At the time of the unification of Derry and Toms with Barkers in 1920, a commitment to rebuilding already existed. Derry and Toms had poor service facilities, having long had to make do with the old-fashioned stabling of Burden Mews and portions of the old candle works for delivery, packaging, and finishing of articles (fig. 31). With Pontings also in Barkers' ownership, one idea in contemplation during 1922–3 was for an arcade behind the back of the buildings all the way from King (now Derry) Street to Wright's Lane, but this was dropped. By 1924 Cahuche had prepared a general scheme for reconstruction of the store. This featured in the complicated negotiations for general rebuilding on all their sites carried on by Barkers in 1925–7 with the Crown and the local authorities (page 92). The outcome of these, in November 1927, was to give the Crown the freehold of the whole of the main Derry and Toms site, which was to be the first portion rebuilt. (fn. 153)
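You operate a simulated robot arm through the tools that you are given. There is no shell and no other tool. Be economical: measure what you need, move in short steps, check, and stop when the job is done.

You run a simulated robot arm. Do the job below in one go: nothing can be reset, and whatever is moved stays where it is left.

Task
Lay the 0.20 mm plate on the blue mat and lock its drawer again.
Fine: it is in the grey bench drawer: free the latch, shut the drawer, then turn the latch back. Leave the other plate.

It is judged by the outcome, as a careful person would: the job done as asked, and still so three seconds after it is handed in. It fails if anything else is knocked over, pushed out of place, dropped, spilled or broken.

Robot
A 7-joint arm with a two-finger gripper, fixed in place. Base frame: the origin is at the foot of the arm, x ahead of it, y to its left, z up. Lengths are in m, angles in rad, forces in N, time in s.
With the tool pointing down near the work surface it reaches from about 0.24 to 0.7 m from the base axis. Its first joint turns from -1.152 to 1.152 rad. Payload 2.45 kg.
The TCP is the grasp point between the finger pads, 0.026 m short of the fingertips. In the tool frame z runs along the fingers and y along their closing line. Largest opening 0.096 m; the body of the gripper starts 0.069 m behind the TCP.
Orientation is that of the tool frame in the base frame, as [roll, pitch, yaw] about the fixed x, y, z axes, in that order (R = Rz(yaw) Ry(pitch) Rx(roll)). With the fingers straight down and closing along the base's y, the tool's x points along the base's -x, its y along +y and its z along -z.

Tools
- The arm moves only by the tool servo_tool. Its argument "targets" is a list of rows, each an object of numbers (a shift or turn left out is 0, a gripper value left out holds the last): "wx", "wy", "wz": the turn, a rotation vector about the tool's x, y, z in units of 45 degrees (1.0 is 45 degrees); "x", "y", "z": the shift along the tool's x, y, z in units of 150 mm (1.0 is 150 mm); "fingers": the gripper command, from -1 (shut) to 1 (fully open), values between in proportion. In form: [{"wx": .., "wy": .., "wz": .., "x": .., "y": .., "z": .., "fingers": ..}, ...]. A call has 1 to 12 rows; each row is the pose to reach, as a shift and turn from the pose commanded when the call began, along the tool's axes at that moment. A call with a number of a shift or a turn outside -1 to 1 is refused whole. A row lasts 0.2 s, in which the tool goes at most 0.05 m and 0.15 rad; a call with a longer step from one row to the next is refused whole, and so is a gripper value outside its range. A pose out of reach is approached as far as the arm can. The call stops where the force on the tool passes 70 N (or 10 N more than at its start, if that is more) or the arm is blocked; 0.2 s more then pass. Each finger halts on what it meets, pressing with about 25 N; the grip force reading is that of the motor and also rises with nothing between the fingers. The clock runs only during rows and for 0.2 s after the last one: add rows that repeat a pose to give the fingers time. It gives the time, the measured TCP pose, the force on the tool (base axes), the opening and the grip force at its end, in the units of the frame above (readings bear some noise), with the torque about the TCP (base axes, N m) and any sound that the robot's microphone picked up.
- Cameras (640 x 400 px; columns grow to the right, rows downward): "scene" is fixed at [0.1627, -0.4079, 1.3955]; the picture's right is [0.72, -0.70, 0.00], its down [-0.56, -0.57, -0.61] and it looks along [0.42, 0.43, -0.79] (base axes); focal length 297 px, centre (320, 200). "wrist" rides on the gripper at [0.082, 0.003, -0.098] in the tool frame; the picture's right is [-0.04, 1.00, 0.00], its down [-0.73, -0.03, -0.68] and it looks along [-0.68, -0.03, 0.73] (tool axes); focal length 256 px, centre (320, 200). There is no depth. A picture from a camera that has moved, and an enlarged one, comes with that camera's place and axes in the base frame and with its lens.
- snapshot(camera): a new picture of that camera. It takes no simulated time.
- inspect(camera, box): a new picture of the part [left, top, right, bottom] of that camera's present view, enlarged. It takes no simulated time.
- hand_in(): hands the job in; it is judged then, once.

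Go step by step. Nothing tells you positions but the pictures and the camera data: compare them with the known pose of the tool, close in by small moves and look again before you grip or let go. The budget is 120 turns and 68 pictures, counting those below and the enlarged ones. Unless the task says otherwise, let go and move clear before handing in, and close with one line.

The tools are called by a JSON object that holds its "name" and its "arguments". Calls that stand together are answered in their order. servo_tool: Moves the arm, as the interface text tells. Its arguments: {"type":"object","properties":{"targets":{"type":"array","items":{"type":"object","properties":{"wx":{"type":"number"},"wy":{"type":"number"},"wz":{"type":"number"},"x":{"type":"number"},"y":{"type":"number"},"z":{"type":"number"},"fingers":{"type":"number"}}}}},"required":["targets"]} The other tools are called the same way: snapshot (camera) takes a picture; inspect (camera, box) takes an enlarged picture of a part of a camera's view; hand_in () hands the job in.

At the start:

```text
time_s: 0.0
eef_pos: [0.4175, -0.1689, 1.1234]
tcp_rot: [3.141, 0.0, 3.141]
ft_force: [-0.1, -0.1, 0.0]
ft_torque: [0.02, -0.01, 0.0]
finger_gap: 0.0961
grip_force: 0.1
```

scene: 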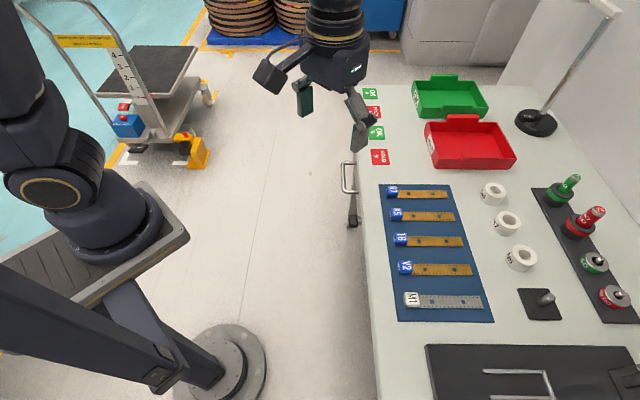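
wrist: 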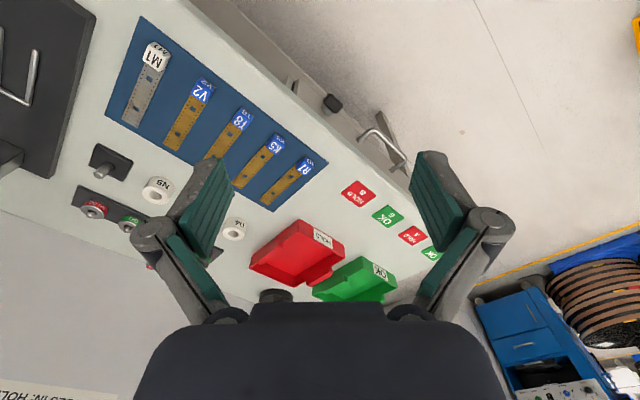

Bernard George began preparing his rebuilding scheme for Derry and Toms shortly after this agreement of November 1927 was made, having then just been put in charge of Barkers' architectural department (page 93). Work began first at the back of the site, where Burden Mews was closed and its buildings all demolished. Here was built a loading dock for the reception of goods. This formed the rear of the new store. It was erected in 1929–30 and followed immediately by the front and wings (1930–1). (fn. 154)
Derry and Toms was one of the first London stores to be planned on the American ‘horizontal’ system, whereby each floor was made as open as possible; safety against fire was ensured by keeping the floors wholly separate, without well holes or central staircases. Probably C. A. Wheeler, the Chicago architect called in by the company in October 1929 to prepare detailed plans for floor layouts, played a part in this. But by then George had doubtless already evolved the concept of an open steel-framed store, worked out to a 22-foor grid. At any rate, between themselves and the building authorities the architects worked out a plan which placed the staircases (intended generally for emergencies only) in self-contained shells, two along the front, one in Derry Street, and one in the south-west corner (fig. 32). A battery of eight lifts in onyx and black marble surrounds, sited against the back wall of the retailing space, gave regular access to the upper floors (Plate 37d); there were no escalators. There were six floors of shopping including the basement (where an Americanstyle ‘Inexpensive Fashion Department’ or ‘bargain basement’ suggested by Wheeler was omitted by directorial fiat (fn. 155) ). The sub-division of departments on some floors was more apparent than real, commented the Architect and Building News: ‘there are no doors cutting off these sections and the separation is only sufficient to permit a change in decoration’. Admiration of the planning was lavished particularly on the top (fifth) floor. Here a restaurant (‘The Rainbow Room’) lit from a long elliptical skylight supplemented by concealed neon lighting of different colours, adjoined a fashion theatre with an equally cool, elegant layout (Plate 37a). The suave restraint of the interior, with its concealed lighting (not an electric bulb in sight), furniture, blue and gold carpets, balustrades, lifts and other fittings, brought Derry and Toms renown as a classic of the short-lived phase of English Art Deco. Concisely, in Frederick Towndrow's words, it had ‘spirit and sparkle’. (fn. 156)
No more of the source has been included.